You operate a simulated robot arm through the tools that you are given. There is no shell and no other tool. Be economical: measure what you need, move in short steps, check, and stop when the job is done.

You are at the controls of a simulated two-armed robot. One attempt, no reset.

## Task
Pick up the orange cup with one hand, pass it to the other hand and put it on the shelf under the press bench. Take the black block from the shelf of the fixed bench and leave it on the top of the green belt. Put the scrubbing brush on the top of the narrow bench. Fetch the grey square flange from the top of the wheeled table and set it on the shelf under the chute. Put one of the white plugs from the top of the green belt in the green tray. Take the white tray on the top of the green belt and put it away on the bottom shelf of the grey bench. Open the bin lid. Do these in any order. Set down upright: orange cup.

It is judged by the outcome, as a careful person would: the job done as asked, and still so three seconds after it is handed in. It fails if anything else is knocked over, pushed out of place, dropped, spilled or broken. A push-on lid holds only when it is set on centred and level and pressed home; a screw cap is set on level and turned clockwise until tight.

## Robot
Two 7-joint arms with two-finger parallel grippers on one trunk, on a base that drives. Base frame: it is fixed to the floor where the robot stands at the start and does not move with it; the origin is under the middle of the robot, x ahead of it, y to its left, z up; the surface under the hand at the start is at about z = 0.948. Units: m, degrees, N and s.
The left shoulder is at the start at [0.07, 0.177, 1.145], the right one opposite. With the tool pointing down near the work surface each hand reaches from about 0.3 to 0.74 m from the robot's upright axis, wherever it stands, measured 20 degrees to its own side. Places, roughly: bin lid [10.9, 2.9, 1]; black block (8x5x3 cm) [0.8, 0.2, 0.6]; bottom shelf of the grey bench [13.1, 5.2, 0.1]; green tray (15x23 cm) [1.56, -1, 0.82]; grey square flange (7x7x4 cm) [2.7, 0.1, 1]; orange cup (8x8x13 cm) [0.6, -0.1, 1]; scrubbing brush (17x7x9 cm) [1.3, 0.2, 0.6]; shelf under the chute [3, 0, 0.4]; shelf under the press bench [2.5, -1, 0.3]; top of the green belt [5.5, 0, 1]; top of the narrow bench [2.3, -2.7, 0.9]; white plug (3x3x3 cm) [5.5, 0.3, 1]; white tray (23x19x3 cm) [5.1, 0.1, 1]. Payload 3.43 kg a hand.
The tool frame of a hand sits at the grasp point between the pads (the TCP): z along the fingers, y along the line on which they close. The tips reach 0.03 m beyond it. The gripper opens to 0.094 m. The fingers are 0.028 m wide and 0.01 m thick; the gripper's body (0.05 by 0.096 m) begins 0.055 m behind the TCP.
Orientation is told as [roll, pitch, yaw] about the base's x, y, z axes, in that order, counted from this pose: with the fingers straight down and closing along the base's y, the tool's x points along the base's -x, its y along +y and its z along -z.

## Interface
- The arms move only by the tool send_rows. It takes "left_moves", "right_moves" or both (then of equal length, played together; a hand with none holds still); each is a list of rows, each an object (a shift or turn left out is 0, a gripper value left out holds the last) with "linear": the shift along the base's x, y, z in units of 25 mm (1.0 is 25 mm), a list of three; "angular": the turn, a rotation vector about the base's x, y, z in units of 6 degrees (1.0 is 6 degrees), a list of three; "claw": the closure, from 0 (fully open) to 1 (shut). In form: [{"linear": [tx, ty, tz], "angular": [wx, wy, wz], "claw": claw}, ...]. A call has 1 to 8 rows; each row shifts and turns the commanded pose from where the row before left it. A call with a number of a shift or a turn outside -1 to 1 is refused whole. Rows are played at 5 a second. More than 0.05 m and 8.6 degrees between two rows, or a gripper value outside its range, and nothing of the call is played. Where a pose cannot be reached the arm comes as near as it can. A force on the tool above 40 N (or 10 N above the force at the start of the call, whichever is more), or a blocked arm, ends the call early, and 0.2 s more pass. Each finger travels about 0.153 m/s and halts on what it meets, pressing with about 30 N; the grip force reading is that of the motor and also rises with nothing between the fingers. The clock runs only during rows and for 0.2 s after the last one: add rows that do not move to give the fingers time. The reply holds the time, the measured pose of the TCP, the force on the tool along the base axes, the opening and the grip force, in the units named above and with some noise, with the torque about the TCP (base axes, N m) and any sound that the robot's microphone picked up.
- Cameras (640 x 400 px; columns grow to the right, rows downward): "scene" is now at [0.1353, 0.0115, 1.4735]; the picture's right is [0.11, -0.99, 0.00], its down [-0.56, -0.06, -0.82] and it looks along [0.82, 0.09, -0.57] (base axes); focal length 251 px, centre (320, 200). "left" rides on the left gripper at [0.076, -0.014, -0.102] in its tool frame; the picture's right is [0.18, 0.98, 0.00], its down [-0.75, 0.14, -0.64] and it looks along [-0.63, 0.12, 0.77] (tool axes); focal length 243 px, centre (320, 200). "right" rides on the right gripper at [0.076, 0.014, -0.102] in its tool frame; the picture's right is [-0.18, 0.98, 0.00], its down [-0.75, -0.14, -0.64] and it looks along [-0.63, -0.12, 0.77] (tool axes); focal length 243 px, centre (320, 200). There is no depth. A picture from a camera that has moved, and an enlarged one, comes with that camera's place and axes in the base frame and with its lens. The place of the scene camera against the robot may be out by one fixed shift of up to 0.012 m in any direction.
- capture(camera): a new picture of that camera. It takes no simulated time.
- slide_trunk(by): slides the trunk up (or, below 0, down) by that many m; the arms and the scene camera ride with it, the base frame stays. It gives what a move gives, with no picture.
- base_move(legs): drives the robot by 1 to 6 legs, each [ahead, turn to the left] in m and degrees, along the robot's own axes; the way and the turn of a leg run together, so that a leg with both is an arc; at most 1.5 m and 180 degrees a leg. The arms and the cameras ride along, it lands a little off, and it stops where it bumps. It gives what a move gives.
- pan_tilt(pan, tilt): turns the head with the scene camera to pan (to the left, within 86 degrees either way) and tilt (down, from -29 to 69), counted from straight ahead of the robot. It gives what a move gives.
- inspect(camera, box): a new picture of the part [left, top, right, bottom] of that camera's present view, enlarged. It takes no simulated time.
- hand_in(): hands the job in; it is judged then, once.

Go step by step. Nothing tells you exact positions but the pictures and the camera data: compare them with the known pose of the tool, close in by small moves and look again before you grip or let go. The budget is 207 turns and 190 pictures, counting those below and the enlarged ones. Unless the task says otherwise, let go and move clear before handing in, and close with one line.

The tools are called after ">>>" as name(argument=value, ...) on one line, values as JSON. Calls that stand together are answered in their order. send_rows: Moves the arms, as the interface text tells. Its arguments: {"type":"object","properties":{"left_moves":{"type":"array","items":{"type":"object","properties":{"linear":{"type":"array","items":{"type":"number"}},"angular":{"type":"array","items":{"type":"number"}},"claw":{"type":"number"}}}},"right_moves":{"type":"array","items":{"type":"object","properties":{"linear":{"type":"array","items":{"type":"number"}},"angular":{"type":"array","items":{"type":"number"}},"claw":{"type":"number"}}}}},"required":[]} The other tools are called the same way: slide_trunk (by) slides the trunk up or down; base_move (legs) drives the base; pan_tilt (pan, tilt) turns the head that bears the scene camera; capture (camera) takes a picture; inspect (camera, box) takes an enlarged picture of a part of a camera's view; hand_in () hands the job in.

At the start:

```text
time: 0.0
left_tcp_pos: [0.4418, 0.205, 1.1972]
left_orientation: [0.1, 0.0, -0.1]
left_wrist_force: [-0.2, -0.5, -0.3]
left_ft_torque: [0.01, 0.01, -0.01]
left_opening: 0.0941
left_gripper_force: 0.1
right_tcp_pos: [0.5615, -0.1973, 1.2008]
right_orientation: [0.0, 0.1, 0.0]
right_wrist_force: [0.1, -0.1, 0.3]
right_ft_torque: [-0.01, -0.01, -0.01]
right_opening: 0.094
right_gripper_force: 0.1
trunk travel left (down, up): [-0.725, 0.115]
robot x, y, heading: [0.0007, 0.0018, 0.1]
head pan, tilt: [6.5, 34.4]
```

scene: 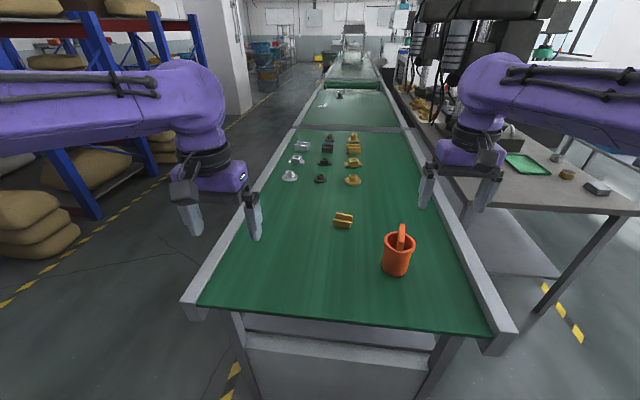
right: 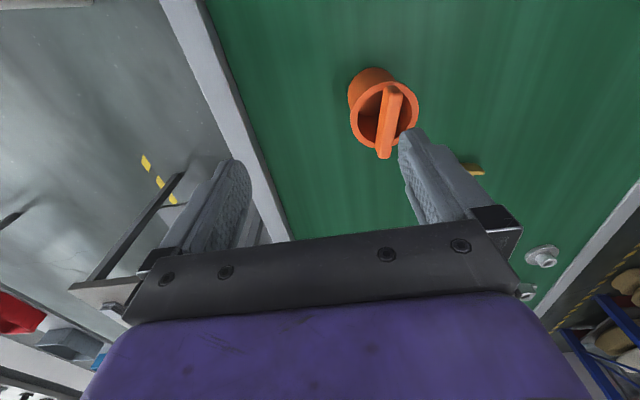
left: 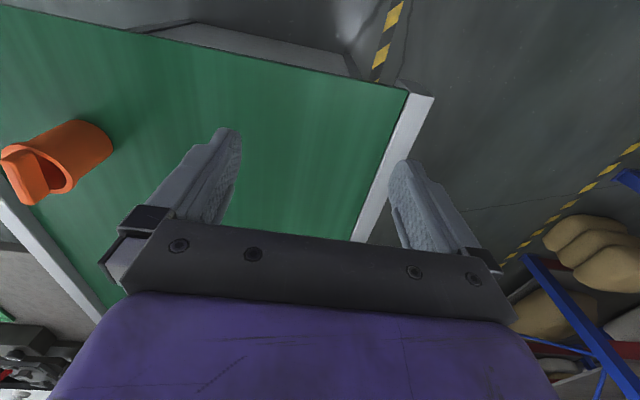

§ **EXCERPT**:
Stevens v. Stevens

Decision Date31 December 1903
Citation72 N.H. 360,56 A. 916
PartiesSTEVENS v. STEVENS et al.
CourtNew Hampshire Supreme Court

Transferred from Superior Court; Peaslee, Judge.

Proceedings for the probate of the will of Vinal G. Stevens by Mary A. Stevens, administratrix; John A. Stevens and Allen Hollis, administrators of the estate of Phoebe Stevens, deceased, contestants. The will was allowed by the probate court, and contestants appealed to the superior court, where there was a verdict for proponent; exceptions being taken on the trial. Transferred from the superior court. Exceptions overruled.

The scrivener who drew the will in 1882 testified that it was then executed and was sealed with a small red seal, and that he retained the instrument in his possession until 1892, when it was delivered to the testator with the seal upon it. When produced in court the will was sealed with a large green seal. The testimony of the second, witness to the will tended to corroborate the foregoing, and the testimony of the third witness was waived. There was no evidence to explain the change in the seals. The testator died December 14, 1887, and no will was found among his papers. A daughter of the testator was named as executrix and residuary legatee, and after her death, in March, 1901, the will was found among her effects, and was offered for probate by her administrator, who is one of the appellees. The appellants moved that a verdict be directed that the will was revoked by cancellation. The motion was denied, subject to exception. They also offered to show that at various times after 1892 the deceased said that he had revoked his will, or that be bad no will. The evidence was excluded, subject to exception.

George R. Brown and Martin & Howe, for appellants. Streeter & Hollis, for appellees.

§ **TASK DETAILS**:
Make a faithful copy of the excerpt.

§ **ANSWER**:
Stevens v. Stevens

Decision Date31 December 1903
Citation72 N.H. 360,56 A. 916
PartiesSTEVENS v. STEVENS et al.
CourtNew Hampshire Supreme Court

Transferred from Superior Court; Peaslee, Judge.

Proceedings for the probate of the will of Vinal G. Stevens by Mary A. Stevens, administratrix; John A. Stevens and Allen Hollis, administrators of the estate of Phoebe Stevens, deceased, contestants. The will was allowed by the probate court, and contestants appealed to the superior court, where there was a verdict for proponent; exceptions being taken on the trial. Transferred from the superior court. Exceptions overruled.

The scrivener who drew the will in 1882 testified that it was then executed and was sealed with a small red seal, and that he retained the instrument in his possession until 1892, when it was delivered to the testator with the seal upon it. When produced in court the will was sealed with a large green seal. The testimony of the second, witness to the will tended to corroborate the foregoing, and the testimony of the third witness was waived. There was no evidence to explain the change in the seals. The testator died December 14, 1887, and no will was found among his papers. A daughter of the testator was named as executrix and residuary legatee, and after her death, in March, 1901, the will was found among her effects, and was offered for probate by her administrator, who is one of the appellees. The appellants moved that a verdict be directed that the will was revoked by cancellation. The motion was denied, subject to exception. They also offered to show that at various times after 1892 the deceased said that he had revoked his will, or that be bad no will. The evidence was excluded, subject to exception.

George R. Brown and Martin & Howe, for appellants. Streeter & Hollis, for appellees.